Yes, the contrarian view might note that LSU gave up a boatload of passing yards to Smith and WVU, but a lot of that has to do with the fact that WVU spreads the ball all over the place with small, quick athletes. AJ McCarron is a caretaker, not a guy who will win you a football game. You get the feeling that Saban goes up to him before games and says “please don’t try to do anything special, so we can win”, because he’s not a game breaker. He can hand the ball off, and he can make the basic throws. But so far he has displayed little to no ingenuity or improvisational skills.

On top of that, LSU has 11 interceptions this year...ten of which are courtesy of defensive backs.

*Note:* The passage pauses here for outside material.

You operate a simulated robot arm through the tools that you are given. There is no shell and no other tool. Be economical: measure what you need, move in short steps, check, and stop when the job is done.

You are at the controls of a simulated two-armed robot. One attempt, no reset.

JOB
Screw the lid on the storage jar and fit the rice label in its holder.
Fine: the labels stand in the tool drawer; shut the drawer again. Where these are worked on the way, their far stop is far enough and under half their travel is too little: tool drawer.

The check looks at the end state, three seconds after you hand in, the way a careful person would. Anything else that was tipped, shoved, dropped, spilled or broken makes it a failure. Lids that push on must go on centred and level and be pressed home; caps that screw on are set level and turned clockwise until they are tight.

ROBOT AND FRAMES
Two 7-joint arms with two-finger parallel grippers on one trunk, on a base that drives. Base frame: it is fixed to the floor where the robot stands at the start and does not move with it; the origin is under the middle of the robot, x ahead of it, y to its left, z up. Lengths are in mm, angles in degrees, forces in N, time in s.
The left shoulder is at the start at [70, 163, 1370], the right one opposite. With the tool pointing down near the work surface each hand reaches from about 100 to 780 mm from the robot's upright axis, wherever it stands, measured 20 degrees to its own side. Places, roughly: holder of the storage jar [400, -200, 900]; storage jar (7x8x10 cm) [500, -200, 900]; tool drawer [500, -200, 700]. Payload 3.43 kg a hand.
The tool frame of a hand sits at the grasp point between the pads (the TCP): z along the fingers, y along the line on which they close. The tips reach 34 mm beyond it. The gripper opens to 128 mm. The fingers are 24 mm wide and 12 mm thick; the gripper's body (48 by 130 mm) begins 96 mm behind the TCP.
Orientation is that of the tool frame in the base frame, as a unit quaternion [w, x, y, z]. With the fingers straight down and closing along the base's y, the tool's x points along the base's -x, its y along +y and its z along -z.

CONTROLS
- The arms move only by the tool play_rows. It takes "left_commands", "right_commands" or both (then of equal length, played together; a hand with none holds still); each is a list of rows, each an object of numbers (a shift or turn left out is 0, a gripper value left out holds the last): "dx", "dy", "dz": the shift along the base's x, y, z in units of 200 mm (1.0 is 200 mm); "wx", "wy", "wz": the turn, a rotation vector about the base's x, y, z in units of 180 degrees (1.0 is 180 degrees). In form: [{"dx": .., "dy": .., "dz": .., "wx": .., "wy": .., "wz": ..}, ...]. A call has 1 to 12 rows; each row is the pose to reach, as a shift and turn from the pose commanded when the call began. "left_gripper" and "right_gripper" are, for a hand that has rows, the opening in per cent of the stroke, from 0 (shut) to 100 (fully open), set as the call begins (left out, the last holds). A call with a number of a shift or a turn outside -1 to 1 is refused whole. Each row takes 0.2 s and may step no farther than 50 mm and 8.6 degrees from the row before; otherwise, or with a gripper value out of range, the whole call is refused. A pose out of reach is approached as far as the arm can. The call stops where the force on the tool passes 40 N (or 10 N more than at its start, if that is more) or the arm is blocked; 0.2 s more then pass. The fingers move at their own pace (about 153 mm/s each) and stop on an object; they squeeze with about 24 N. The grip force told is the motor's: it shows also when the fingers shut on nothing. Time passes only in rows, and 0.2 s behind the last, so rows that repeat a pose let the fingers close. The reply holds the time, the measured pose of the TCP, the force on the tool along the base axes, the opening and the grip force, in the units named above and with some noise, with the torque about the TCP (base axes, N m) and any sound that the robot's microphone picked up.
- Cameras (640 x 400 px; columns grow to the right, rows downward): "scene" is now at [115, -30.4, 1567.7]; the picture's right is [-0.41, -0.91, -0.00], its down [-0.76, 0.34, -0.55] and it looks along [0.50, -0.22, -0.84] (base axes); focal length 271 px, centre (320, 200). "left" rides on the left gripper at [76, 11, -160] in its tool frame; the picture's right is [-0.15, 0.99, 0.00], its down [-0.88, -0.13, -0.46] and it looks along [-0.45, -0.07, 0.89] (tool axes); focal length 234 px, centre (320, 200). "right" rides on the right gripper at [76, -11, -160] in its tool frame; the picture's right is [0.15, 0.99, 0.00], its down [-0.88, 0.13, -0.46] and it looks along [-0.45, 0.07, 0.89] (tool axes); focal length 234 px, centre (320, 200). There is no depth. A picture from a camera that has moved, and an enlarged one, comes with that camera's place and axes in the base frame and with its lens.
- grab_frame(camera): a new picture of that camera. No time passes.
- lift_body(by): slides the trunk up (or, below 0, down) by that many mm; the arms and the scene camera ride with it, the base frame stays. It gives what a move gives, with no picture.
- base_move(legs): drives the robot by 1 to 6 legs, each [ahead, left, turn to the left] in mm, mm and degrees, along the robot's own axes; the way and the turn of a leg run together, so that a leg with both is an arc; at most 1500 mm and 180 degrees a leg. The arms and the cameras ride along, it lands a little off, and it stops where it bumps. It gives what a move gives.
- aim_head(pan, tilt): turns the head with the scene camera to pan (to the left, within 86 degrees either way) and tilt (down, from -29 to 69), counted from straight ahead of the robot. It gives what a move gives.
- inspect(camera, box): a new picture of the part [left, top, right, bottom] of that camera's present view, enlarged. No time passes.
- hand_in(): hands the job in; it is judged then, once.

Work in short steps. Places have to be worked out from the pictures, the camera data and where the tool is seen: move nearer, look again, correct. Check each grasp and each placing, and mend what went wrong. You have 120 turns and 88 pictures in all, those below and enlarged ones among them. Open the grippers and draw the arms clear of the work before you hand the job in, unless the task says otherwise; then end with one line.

That would be 11 more than McCarron has game winning drives. Look, the guy’s a caretaker. He’s charged with making sure he doesn’t lose the game for Alabama, and not winning it for them. He’s absolutely unproven in that regard, which means he's a weakness for the Tide in this game. He might be great…but he might not be.

Saban has never counted on his quarterbacks to be anything other than be efficient and steady. That doesn’t work against the best secondary in college football. They hit, they cover, they're disciplined on rush and pass coverage, are fast and rarely out of place, can and will blitz you with a fury, and don’t need help making tackles. McCarron's inexperience will allow LSU to play man coverage on the outside when they need to, and force AJ to make actual NFL throws to win. If he can do it when he has to, it’ll be the first time at this level. I’ll play the odds and say “no way.” Put on your crimson colored sun glasses of you want. The glare’s still there.